(Supplied material)
______________________________
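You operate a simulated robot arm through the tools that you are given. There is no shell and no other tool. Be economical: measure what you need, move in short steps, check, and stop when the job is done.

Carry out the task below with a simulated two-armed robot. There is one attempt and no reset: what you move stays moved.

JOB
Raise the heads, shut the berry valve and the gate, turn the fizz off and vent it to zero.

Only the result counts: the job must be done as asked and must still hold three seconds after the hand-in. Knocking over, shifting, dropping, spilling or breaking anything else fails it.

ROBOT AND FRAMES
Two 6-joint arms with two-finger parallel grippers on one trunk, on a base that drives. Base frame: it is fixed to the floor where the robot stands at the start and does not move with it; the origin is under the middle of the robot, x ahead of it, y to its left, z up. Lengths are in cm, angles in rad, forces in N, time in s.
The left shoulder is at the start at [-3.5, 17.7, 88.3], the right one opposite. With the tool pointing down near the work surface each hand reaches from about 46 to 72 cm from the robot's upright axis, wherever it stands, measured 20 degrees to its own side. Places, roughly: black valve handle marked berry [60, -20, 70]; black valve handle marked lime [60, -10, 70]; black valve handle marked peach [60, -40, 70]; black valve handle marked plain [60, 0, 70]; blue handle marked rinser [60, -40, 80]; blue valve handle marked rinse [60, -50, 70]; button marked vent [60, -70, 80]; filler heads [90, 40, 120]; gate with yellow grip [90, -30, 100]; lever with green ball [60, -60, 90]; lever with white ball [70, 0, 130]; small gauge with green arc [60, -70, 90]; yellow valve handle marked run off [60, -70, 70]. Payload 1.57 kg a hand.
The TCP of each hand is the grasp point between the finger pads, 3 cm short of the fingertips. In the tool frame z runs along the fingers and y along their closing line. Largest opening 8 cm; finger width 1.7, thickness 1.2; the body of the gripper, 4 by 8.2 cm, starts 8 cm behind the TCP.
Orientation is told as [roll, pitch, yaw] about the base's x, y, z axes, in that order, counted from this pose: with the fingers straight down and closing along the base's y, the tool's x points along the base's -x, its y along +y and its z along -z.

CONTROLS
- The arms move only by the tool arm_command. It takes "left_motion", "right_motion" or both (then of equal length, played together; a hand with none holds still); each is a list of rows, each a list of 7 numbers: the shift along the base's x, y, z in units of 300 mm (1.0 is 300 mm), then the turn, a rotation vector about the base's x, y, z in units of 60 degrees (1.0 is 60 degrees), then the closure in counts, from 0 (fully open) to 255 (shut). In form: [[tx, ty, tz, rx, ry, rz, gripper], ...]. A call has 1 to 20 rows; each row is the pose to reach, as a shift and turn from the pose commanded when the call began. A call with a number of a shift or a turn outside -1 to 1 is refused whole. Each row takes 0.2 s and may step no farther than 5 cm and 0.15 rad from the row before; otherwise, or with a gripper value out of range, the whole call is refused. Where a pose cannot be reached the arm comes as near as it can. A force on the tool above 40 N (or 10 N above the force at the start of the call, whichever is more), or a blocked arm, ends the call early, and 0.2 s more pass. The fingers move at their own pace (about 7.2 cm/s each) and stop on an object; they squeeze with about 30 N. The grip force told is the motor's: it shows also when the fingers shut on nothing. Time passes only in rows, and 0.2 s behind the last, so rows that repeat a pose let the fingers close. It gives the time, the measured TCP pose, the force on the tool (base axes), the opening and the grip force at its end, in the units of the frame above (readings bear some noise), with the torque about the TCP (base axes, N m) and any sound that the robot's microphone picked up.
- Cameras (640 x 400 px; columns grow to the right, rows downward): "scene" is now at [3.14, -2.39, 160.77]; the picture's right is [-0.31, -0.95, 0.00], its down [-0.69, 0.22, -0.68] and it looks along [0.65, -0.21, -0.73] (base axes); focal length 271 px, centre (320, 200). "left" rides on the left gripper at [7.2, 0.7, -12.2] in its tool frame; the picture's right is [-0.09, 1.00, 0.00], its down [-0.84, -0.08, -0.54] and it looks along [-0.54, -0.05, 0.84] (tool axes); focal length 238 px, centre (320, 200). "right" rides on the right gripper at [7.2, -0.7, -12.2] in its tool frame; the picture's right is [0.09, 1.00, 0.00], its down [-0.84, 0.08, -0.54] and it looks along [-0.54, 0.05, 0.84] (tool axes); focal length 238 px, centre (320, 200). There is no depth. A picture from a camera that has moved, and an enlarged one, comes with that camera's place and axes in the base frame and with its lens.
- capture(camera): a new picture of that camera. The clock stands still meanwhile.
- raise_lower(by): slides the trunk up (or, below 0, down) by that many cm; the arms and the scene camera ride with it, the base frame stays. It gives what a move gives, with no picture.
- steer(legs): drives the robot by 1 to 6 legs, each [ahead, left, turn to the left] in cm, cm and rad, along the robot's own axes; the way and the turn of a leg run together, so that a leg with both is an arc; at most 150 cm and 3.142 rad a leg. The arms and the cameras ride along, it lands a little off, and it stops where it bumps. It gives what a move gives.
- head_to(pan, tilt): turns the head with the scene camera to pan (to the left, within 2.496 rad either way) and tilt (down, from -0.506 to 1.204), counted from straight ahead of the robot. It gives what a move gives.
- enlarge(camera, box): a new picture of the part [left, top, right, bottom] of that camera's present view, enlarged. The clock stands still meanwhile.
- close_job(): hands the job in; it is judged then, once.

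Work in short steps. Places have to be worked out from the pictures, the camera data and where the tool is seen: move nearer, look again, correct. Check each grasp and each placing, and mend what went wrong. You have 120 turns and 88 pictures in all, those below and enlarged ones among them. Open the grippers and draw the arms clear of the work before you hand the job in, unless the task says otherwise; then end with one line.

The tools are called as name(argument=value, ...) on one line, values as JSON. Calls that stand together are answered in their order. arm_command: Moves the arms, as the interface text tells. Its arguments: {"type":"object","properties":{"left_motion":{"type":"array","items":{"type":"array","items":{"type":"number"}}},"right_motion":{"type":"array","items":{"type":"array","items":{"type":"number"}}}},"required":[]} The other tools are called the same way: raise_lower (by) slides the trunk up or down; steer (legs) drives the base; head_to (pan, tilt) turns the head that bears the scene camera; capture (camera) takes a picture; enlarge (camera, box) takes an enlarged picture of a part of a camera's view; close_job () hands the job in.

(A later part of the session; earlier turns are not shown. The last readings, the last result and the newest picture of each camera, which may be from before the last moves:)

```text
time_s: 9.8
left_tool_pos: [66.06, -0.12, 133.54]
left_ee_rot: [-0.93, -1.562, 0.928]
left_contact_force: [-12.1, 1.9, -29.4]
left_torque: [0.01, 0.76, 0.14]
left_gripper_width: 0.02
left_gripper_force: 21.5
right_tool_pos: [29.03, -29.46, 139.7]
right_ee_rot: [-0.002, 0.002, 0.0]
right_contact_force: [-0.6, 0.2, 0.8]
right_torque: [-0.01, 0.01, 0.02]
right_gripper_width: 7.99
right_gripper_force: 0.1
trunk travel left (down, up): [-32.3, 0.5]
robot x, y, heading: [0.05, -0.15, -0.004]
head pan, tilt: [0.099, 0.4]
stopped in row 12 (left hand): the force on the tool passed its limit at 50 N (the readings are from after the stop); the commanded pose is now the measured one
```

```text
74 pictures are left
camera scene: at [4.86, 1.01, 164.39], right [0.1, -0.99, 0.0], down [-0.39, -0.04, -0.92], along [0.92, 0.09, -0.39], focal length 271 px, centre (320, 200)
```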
______________________________
(Task description)
What is the number of lines in the data above that include the word "turns"? Answer with that number only.

(Complete output)
4